>>14728712It means I observe, deduct and conclude.
If we were talking about legal property for instance and you and me were walking downtown and you told me "anon, I own this building" when is in fact owned by someone else (probably a jew), I would ask for prof to believe that. You could show me a domain title or deed but that only shows dominion, not property, which are different things entirely. You'd have to sell the building, change it or destroy it without going to jail for it (because you'd go in fact against the right of another). This would prove you are in property of it.
This is said of multiple things on reality.
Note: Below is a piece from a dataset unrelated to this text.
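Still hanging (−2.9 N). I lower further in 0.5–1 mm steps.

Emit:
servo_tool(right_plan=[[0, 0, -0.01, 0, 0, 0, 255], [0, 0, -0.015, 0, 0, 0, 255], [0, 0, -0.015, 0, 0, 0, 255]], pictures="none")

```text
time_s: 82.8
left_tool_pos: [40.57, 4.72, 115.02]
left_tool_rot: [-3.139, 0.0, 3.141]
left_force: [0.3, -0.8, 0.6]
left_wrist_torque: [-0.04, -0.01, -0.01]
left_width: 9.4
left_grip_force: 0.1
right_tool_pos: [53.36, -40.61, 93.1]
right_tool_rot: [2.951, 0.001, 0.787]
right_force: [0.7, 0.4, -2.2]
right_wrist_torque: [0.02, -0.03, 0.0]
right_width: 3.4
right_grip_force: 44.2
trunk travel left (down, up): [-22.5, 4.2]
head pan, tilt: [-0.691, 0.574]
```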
When someone manages a subject "with property", such as being a scholar of a certain science, people prove it by being so great about it, they can sustain statements with no further discussion and, specially, alter it's propositions or deductions and change the course of it.
But you cannot do this things with your body. You get sick and you need "external stimuli" to cure it. You want to change something, you have to visit a plastic surgeon and go through many procedures and be subject of many tools used by many different other wills.
The fact that people think that "my body is my own" is just another demonstration of the egotism, narcissism and vanity that goes rampant through modern society. It's because they have conscience of what's happening with their bodies and believe themselves to be an individual because they are subject of many phenomenons that are unique to them, that they think themselves as "special" and go around doing dumb things as thinking their bodies as their own.
The correct position, not just morally and objectively proposed by the observation of the world and nature, is that you are a subject of your own body too, along with the rest of the forces that control the material universe.